In Samoa Tiitii, the latter part of the full name of Mauikiikii,
is used as the name of the one who braced his feet against the
rocks and pushed the sky up. The foot-prints, some six feet long,
are said to be shown by the natives.
Another Samoan story is almost like the raw Hawaiian legend.
The heavens had fallen, people crawled, but the leaves pushed
up a little; but the sky was uneven. Men tried to walk, but hit
their heads, and in this confined space it was very hot. A woman
rewarded a man who lifted the sky to its proper place by giving
him a drink of water from her cocoanut shell.
A number of small groups of islands in the Pacific have legends
of their skies being lifted, but they attribute the labor to
the great eels and serpents of the sea.
One of the Ellice group, Niu Island, says that as the serpent
began to lift the sky the people clapped their hands and shouted
"Lift up!" "High!" "Higher!" But
the body of the serpent finally broke into pieces which became
islands, and the blood sprinkled its drops on the sky and became
stars.
One of the Samoan legends says that a plant called daiga,
which had one large umbrella-like leaf, pushed up the sky and
gave it its shape.
The Vatupu, or Tracey Islanders, said at one time the sky
and rocks were united. Then steam or clouds of smoke rose from
the rocks, and, pouring out in volumes, forced the sky away from
the earth. Man appeared in these clouds of steam or smoke. Perspiration
burst forth as this man forced his way through the heated atmosphere.

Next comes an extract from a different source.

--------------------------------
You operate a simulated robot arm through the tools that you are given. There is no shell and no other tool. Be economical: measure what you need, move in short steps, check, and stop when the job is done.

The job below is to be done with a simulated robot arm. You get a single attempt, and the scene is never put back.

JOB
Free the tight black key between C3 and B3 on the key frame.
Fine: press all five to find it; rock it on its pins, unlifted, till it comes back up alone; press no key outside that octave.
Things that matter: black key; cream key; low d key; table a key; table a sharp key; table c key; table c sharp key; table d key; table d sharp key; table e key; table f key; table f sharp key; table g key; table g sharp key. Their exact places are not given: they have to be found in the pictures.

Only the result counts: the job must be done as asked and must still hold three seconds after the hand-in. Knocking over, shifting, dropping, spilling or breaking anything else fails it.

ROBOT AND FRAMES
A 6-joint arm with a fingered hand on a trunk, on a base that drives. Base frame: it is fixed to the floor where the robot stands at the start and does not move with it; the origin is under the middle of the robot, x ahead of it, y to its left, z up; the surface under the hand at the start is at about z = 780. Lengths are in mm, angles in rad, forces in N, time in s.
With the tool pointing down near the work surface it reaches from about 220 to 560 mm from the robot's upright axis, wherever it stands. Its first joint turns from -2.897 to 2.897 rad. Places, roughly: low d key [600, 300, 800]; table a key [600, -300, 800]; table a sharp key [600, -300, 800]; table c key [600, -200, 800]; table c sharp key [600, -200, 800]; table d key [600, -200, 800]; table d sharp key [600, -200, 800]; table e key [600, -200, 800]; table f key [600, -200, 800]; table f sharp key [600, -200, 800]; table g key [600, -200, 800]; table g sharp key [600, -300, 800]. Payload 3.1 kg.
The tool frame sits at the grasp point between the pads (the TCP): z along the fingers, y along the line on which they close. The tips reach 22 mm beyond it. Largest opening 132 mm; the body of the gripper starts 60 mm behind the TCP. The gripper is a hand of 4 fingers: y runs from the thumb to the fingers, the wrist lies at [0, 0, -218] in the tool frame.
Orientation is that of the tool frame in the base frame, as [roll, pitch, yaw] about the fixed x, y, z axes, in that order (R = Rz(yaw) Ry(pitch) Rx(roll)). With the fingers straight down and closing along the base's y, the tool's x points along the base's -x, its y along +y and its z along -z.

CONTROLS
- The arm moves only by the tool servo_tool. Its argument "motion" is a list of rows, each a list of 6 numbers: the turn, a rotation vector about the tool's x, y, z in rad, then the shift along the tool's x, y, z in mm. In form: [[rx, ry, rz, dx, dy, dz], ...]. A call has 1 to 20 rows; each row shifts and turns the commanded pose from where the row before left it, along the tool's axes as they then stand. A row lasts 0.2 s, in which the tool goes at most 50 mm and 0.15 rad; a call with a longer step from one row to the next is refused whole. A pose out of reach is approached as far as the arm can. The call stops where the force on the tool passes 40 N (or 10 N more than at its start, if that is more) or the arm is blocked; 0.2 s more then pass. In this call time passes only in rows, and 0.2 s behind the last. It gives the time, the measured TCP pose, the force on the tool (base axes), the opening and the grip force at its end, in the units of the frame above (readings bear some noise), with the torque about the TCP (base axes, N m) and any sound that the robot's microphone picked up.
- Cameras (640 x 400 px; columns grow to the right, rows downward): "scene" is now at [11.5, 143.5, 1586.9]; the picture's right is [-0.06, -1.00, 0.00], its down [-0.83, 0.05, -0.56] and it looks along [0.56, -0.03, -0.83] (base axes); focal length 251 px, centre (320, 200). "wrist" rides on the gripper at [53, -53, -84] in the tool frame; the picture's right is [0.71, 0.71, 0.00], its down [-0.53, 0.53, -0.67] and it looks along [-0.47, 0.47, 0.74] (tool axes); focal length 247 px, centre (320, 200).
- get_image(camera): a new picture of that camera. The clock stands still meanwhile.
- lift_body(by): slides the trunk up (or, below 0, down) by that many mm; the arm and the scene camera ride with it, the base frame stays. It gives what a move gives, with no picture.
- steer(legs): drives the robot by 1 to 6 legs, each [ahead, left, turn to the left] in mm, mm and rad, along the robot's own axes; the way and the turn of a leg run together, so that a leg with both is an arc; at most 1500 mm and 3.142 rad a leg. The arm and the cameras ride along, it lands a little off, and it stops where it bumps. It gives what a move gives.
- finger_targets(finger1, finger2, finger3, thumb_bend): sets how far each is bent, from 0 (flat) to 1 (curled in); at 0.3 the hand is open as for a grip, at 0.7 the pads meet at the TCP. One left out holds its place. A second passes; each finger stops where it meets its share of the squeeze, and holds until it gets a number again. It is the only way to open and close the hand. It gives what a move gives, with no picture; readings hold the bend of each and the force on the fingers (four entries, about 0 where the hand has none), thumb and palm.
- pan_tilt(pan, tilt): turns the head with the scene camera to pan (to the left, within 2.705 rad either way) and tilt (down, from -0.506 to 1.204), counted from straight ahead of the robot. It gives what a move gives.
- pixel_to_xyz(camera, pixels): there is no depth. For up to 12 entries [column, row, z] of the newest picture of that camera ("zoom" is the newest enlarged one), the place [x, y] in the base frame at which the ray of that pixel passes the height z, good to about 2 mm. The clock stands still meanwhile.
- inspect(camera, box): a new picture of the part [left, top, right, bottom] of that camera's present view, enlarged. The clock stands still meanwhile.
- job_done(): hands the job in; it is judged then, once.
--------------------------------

From this perspiration woman was formed. Then were born three
sons, two of whom pushed up the sky. One, in the north, pushed
as far as his arms would reach. The one in the south was short
and climbed a hill, pushing as he went up, until the sky was
in its proper place.
The Gilbert Islanders say the sky was pushed up by men with
long poles.
The ancient New Zealanders understood incantations by which
they could draw up or discover. They found a land where the sky
and the earth were united. They prayed over their stone axe and
cut the sky and land apart. "Hau-hau-tu" was the name
of the great stone axe by which the sinews of the great heaven
above were severed, and Langi (sky) was separated from, Papa
(earth).
The New Zealand Maoris were accustomed to say that at first
the sky rested close upon the earth and therefore there was utter
darkness for ages. Then the six sons of heaven and earth, born
during this period of darkness, felt the need of light and discussed
the necessity of separating their parents-the sky from the earth-and
decided to attempt the work.
Rongo (Hawaiian god Lono) the "father of food plants,"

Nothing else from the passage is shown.